- [Data]
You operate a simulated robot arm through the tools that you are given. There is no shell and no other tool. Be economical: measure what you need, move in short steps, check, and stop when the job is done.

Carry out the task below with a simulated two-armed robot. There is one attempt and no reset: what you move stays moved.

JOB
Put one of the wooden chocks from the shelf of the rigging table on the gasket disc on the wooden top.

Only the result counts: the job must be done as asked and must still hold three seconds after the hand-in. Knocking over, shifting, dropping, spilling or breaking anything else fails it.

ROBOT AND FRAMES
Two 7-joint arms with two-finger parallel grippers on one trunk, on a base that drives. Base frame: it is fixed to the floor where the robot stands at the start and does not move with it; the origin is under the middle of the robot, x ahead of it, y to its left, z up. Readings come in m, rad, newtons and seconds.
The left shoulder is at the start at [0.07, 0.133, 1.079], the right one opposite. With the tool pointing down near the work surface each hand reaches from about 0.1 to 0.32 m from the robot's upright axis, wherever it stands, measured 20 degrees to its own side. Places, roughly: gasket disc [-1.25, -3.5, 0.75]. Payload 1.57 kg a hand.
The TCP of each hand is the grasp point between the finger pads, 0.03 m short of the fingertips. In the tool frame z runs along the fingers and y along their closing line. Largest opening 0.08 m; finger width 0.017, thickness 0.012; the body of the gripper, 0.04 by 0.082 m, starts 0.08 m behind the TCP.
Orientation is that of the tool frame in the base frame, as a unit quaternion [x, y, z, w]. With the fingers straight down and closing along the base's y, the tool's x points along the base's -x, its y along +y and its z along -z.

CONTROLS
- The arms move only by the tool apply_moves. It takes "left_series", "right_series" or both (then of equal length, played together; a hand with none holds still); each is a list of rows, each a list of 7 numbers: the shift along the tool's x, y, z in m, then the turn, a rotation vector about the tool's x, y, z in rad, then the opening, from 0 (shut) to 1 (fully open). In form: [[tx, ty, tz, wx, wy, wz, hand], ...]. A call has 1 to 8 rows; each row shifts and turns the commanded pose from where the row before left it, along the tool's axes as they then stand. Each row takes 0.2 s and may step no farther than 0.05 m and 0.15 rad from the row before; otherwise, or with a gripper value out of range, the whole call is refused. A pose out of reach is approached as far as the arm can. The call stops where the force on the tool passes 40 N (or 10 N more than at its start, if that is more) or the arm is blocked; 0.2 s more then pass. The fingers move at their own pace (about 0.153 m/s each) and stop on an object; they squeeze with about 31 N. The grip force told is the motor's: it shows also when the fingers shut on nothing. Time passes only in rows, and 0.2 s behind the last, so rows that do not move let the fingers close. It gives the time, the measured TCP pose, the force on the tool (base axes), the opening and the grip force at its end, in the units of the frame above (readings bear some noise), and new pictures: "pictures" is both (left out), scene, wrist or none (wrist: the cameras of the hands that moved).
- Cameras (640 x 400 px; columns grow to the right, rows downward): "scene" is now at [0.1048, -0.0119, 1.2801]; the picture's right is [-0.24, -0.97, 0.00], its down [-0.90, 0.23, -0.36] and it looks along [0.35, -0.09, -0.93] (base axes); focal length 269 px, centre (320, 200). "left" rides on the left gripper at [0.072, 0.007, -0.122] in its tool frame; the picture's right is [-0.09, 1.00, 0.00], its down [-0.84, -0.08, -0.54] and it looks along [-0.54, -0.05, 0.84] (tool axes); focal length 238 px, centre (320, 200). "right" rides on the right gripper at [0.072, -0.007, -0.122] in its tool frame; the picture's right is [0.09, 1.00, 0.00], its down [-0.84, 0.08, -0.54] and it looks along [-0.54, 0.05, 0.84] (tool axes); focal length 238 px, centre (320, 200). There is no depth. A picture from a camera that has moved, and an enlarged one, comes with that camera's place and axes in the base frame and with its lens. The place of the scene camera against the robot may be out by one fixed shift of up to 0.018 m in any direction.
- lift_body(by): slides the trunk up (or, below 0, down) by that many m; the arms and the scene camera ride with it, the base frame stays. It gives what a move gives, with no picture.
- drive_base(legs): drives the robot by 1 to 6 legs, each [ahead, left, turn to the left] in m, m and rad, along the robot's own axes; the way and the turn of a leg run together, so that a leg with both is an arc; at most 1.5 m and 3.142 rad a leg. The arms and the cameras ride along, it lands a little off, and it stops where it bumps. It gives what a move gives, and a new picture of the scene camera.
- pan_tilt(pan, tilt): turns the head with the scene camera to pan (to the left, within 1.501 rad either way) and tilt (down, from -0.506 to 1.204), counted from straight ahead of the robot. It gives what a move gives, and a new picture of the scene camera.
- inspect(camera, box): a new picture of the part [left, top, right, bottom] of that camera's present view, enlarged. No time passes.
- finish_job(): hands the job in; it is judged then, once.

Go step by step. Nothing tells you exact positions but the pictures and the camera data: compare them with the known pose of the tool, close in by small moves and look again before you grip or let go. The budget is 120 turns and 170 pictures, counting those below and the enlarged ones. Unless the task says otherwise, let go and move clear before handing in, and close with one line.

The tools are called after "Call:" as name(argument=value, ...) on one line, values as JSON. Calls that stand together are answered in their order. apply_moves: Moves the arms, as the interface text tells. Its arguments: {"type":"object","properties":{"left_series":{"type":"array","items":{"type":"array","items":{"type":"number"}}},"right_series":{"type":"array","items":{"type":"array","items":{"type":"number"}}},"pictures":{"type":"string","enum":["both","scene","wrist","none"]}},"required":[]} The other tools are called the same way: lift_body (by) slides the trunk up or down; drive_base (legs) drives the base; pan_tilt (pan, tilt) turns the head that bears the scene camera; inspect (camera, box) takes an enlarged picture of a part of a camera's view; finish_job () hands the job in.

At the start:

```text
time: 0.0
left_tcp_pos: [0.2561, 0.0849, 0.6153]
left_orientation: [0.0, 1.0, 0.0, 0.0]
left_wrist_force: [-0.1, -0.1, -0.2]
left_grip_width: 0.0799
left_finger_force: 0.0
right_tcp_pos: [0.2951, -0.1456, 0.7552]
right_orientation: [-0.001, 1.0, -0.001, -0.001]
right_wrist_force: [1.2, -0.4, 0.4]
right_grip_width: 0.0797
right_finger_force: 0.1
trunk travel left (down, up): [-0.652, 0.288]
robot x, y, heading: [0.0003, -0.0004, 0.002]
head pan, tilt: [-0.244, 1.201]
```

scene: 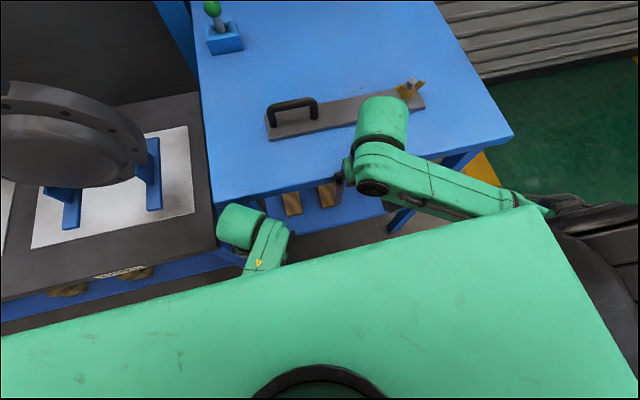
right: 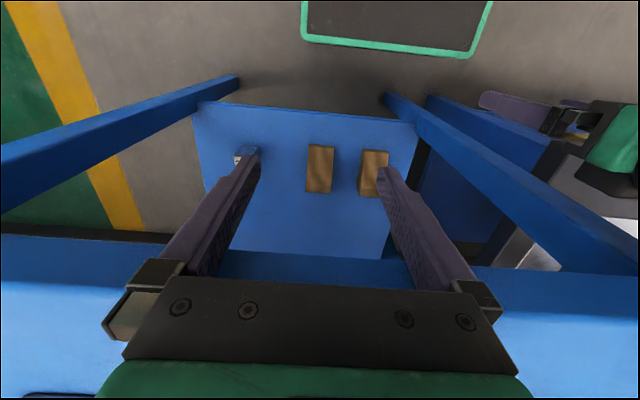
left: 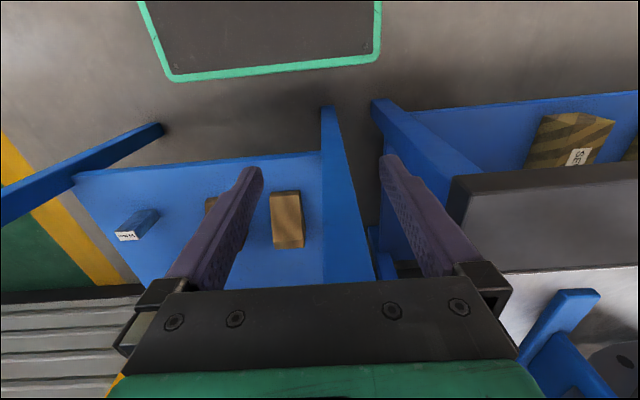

- [Task brief] Every line of the listing that holds "done" should be found and copied.

- [Final result]
You operate a simulated robot arm through the tools that you are given. There is no shell and no other tool. Be economical: measure what you need, move in short steps, check, and stop when the job is done.
Only the result counts: the job must be done as asked and must still hold three seconds after the hand-in. Knocking over, shifting, dropping, spilling or breaking anything else fails it.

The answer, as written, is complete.